*Data supplied*.
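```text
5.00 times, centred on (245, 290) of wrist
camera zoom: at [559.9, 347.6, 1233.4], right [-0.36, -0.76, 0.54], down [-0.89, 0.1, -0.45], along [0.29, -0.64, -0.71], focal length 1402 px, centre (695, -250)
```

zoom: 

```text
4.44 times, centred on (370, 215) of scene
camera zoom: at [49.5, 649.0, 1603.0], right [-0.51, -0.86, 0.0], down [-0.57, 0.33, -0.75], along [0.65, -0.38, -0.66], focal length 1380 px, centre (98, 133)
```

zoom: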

...

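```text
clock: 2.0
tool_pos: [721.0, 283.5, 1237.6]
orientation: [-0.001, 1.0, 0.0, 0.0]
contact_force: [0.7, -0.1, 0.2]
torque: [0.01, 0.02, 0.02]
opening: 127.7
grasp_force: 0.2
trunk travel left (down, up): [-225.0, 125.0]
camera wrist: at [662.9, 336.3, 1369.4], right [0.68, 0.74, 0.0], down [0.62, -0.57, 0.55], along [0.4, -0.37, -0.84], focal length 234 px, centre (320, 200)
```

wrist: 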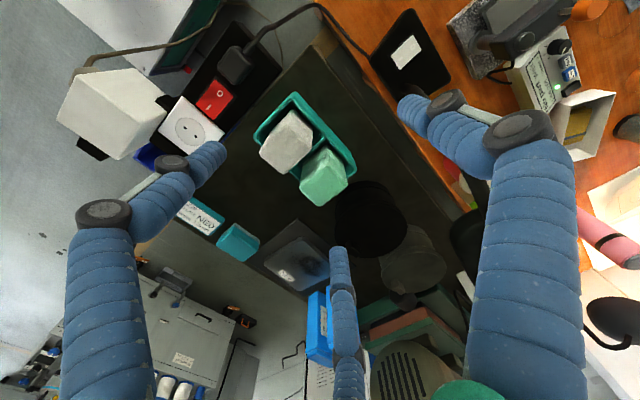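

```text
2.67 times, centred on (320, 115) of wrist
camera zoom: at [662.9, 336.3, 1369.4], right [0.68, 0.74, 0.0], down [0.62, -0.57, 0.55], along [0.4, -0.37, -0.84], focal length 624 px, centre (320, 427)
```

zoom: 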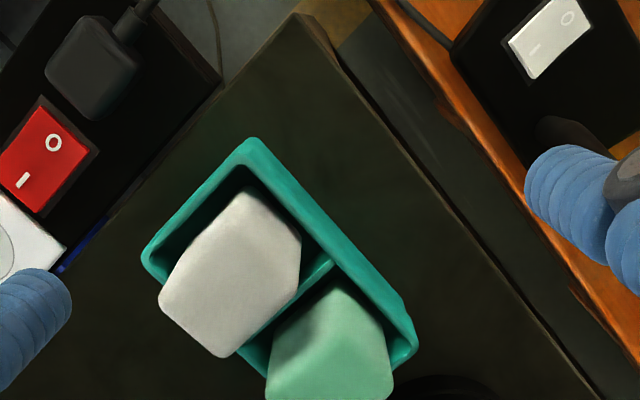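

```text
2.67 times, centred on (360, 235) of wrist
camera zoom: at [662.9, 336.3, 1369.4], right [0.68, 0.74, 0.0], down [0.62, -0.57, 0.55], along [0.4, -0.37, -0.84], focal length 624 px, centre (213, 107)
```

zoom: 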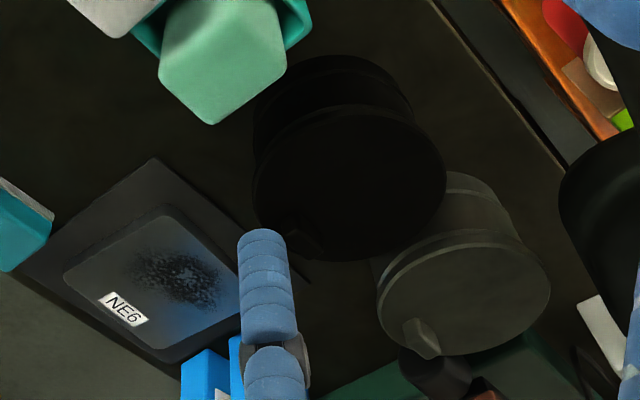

*Exercise goal*. Gather each line of the listing containing the word "camera" and show it.

*The solution*.
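camera zoom: at [559.9, 347.6, 1233.4], right [-0.36, -0.76, 0.54], down [-0.89, 0.1, -0.45], along [0.29, -0.64, -0.71], focal length 1402 px, centre (695, -250)
camera zoom: at [49.5, 649.0, 1603.0], right [-0.51, -0.86, 0.0], down [-0.57, 0.33, -0.75], along [0.65, -0.38, -0.66], focal length 1380 px, centre (98, 133)
camera wrist: at [662.9, 336.3, 1369.4], right [0.68, 0.74, 0.0], down [0.62, -0.57, 0.55], along [0.4, -0.37, -0.84], focal length 234 px, centre (320, 200)
camera zoom: at [662.9, 336.3, 1369.4], right [0.68, 0.74, 0.0], down [0.62, -0.57, 0.55], along [0.4, -0.37, -0.84], focal length 624 px, centre (320, 427)
camera zoom: at [662.9, 336.3, 1369.4], right [0.68, 0.74, 0.0], down [0.62, -0.57, 0.55], along [0.4, -0.37, -0.84], focal length 624 px, centre (213, 107)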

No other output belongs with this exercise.